* Excerpt:
Yoga and movement to support and restore – International Day of Yoga 2023
Yoga is practiced by many across the world, and 21 June is the International Day of Yoga, as proclaimed by the United Nations. To highlight this day, we’ve been speaking with Catie, previously a lawyer, who has been coaching yoga since 2008. She found yoga highly beneficial during the arbitrary detainment of her father. Here, she hopes to share the transformative effects that yoga can have for people navigating the extreme stress of having a loved-one taken hostage.
When people are living through intense anxiety, such as having a loved one taken hostage, it can be challenging to have space amongst the emotions and mental ruminations of worry. But this is precisely the time to look after yourself and to do activities which create a sense of support and restoration. Yoga can be a way to help with this.
There is much research on the benefits of physical movement, breathing exercises, mindfulness, and some supportive meditative practice generally, including when you are feeling overwhelmed. They support physical, mental, and emotional stability.
When you are under stress your breathing patterns can change. Some kind of yoga or meditation can be transformational. It can help relax and alter disturbing thought patterns, help create different perspectives, and help see things in a new or different way.
I practised regularly throughout our family’s ordeals. I had the sense that when someone you love is held against their will, they wouldn’t want the rest of the family to be tortured 24 hours a day by their situation but to have hope that there will come a point when they are released. When that time comes it feels very important for them to be released into a happy, loving, kind, peaceful and calm environment with appreciation of the beauty of life and excellence – not a stressed one.

* Dataset section:
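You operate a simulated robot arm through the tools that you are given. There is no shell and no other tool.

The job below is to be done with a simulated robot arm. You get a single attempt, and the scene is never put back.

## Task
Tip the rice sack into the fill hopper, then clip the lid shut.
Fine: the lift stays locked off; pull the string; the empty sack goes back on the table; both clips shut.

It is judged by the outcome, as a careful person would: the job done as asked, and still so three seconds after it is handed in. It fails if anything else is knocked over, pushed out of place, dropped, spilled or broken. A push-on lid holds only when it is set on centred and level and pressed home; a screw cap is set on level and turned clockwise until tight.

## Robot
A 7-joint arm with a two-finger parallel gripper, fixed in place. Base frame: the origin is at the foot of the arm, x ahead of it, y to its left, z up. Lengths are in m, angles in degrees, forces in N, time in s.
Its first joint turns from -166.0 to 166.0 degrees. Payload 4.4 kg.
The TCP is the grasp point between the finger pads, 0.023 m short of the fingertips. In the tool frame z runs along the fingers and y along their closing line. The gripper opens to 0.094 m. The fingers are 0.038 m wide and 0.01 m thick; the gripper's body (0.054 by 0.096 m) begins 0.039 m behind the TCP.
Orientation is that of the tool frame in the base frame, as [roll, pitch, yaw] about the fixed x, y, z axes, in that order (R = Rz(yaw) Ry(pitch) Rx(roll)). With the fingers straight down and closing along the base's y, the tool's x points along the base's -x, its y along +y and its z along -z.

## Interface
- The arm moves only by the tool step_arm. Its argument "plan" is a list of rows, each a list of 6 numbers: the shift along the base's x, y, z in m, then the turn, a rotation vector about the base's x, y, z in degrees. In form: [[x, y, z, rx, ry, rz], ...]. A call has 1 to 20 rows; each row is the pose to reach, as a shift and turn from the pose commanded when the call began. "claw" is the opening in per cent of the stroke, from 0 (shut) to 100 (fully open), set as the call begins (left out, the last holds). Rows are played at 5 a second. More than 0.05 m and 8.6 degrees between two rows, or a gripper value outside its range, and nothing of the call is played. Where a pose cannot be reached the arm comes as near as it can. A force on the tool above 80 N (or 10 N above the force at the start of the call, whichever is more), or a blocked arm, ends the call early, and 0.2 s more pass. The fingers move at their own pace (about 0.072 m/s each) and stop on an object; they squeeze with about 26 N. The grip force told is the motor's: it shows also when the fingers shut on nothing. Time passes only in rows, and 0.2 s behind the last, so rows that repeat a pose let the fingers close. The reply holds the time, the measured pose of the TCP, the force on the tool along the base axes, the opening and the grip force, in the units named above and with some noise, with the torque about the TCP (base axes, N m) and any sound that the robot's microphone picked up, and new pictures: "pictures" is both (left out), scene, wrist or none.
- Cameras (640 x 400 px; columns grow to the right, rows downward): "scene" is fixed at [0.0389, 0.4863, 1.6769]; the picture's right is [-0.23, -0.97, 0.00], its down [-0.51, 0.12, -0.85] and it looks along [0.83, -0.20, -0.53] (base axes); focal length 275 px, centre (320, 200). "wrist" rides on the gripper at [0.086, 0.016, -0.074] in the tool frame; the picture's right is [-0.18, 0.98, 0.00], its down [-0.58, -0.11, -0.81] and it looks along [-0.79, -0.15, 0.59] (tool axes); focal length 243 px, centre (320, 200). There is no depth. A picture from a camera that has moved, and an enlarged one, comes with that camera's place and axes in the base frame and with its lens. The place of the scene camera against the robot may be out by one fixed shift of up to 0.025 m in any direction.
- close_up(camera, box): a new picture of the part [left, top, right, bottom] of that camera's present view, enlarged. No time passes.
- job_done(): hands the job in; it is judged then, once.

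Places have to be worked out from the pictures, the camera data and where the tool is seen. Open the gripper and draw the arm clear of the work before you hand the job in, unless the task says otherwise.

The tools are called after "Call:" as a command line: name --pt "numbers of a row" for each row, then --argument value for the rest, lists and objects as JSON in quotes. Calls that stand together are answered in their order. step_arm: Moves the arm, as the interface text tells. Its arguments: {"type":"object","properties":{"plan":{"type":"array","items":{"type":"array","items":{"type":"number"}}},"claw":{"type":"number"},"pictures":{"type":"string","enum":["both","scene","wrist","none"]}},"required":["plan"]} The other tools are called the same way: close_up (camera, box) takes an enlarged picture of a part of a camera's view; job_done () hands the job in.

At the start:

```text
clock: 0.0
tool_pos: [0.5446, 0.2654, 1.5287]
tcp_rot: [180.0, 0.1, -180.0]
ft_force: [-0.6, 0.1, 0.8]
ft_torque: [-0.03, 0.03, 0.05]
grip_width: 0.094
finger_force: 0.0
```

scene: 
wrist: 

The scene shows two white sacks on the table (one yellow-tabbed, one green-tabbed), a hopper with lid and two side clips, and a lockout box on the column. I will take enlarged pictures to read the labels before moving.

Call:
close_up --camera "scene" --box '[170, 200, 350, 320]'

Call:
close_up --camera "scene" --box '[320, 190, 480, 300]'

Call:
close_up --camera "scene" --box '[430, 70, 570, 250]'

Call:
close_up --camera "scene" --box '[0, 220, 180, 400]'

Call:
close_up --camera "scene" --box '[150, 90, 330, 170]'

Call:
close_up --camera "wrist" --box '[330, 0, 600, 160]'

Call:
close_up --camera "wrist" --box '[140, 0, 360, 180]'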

* Job 1:
Within the material above, extract exactly the lines that start at the line containing "- close_up(camera, box): a" and stop after the line containing "Places have to", and only those.
* Job 2:
I need the excerpt continued from the place where it stops.

* Task response 1:
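- close_up(camera, box): a new picture of the part [left, top, right, bottom] of that camera's present view, enlarged. No time passes.
- job_done(): hands the job in; it is judged then, once.

Places have to be worked out from the pictures, the camera data and where the tool is seen. Open the gripper and draw the arm clear of the work before you hand the job in, unless the task says otherwise.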

* Task response 2:
Research shows that yoga gives space to allow emotions and thoughts to come and to experience them in a safe way – without knee-jerk reactions – while developing strength and sensitivity in your body, heart, and lungs.
You can start small. You don’t need a mat or expensive equipment, just five to ten minutes, ideally each day, to take time to practise yoga for you. The more often you can commit to it, even if you don’t feel like it, it eventually becomes a part of your routine – like brushing your teeth!
Having been through a long painful separation from my dad, I deeply understand how challenging it can be, and I hope that someone – in a similarly tough situation – may be moved to take up yoga and some form of movement for themselves.
As one of the forefathers of yoga, BKS Iyengar, said: “Yoga teaches us to cure what need not be endured and endure what cannot be cured.”
The United Nation’s International Day of Yoga aims to raise awareness worldwide of the many benefits of yoga.
Find out more here: https://www.un.org/en/observances/yoga-day
Try Catie’s video here.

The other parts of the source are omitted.